Deep basement-involved structures govern the architecture of production in Mississippian reservoirs of northeastern Oklahoma. Linear buttresses such as the Nemaha Ridge and White Tail system frame a trend of NNE/SSW and NW/SE intersecting faults. Conventional traps align along these features and are genetically related to reverse faulting and associated pop-up structures. Sandwiched between two such faults, the overall geometry of the Foraker Field resembles nothing so much as a sugar cone, with the porous chert reservoirs of the Mississippian draped over the top and dripping off the sides.
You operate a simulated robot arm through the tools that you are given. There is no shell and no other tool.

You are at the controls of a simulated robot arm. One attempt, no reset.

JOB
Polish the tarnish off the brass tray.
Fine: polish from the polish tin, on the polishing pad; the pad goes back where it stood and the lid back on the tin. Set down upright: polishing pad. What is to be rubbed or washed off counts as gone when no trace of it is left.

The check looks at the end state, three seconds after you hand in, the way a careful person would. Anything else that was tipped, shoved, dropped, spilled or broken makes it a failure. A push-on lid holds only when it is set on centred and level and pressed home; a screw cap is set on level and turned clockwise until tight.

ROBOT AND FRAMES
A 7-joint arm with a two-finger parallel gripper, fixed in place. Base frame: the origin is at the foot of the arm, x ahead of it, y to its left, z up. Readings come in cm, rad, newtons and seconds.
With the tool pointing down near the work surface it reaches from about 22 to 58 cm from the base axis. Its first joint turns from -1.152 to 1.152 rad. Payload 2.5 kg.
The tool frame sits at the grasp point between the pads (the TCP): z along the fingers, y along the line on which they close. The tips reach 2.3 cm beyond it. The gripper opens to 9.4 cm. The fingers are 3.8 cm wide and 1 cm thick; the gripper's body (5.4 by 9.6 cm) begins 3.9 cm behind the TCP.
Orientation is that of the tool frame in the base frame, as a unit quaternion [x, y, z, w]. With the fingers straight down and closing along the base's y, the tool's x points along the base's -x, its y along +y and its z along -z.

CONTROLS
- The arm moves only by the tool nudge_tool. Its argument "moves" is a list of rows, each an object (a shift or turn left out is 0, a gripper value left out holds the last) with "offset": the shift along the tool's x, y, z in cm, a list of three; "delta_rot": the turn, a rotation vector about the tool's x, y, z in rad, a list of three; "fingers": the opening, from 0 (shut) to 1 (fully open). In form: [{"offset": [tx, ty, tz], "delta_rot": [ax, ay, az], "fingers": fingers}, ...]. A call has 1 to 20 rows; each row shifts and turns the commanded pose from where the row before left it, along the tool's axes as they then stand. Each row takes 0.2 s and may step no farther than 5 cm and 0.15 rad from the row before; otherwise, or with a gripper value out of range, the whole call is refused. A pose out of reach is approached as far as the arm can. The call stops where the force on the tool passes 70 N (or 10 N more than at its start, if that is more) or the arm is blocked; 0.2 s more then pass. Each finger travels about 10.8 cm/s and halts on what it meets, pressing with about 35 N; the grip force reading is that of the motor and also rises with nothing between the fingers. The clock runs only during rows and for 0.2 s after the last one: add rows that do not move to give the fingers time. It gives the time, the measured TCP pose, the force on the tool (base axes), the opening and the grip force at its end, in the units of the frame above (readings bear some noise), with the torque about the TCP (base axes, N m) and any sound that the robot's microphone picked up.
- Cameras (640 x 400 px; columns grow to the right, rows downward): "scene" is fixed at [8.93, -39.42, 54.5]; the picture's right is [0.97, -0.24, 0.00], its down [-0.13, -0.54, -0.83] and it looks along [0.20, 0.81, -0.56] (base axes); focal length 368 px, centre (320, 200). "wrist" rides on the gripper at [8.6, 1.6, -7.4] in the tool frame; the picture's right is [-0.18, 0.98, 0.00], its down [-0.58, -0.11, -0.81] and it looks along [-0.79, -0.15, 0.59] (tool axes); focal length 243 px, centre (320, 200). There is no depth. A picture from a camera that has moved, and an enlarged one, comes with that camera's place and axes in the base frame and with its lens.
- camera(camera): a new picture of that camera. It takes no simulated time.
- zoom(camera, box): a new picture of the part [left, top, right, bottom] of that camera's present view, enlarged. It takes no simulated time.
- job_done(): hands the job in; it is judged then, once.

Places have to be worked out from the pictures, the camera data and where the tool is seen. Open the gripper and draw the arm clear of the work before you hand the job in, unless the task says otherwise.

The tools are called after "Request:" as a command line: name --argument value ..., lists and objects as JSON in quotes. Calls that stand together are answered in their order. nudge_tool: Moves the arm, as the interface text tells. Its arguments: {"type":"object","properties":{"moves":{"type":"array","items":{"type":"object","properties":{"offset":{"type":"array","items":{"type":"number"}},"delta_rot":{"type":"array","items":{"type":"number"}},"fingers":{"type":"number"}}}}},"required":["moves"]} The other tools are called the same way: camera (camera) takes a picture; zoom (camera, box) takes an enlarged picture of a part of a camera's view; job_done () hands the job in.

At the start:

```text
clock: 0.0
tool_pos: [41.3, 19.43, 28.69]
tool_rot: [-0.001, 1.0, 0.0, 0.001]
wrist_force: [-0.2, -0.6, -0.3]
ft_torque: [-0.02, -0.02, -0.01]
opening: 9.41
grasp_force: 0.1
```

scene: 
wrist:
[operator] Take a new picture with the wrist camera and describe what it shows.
Reservoir development is also genetically related to these features, as it is apparently associated with granite-derived fluids moving laterally and vertically through the brittle siliceous carbonate section from source kitchens to oil fields to ore deposits to surface oil deposits. As these fluids moved vertically along the basement related faults, they intersected porous lenses of the Osagean section, including but not limited to the meteorically altered layers at the top of the section commonly referred to as the Mississippian Chat. These layers were further altered to porous and brittle chert fabrics. Subordinate faulting acts to either compartmentalize or breach traps. Dense drilling in the field allows for reservoir quality and thickness to be roughly correlated to seismic expression. While single well production data from Foraker Field are limited, available test information has been used to calibrate this seismic expression. Current drilling in the field will test the hypothesis that seismic attribute analysis convolved with structural position provides a tool that can be used to maximize infill drilling opportunities and to explore for un-drilled analogs in adjacent areas.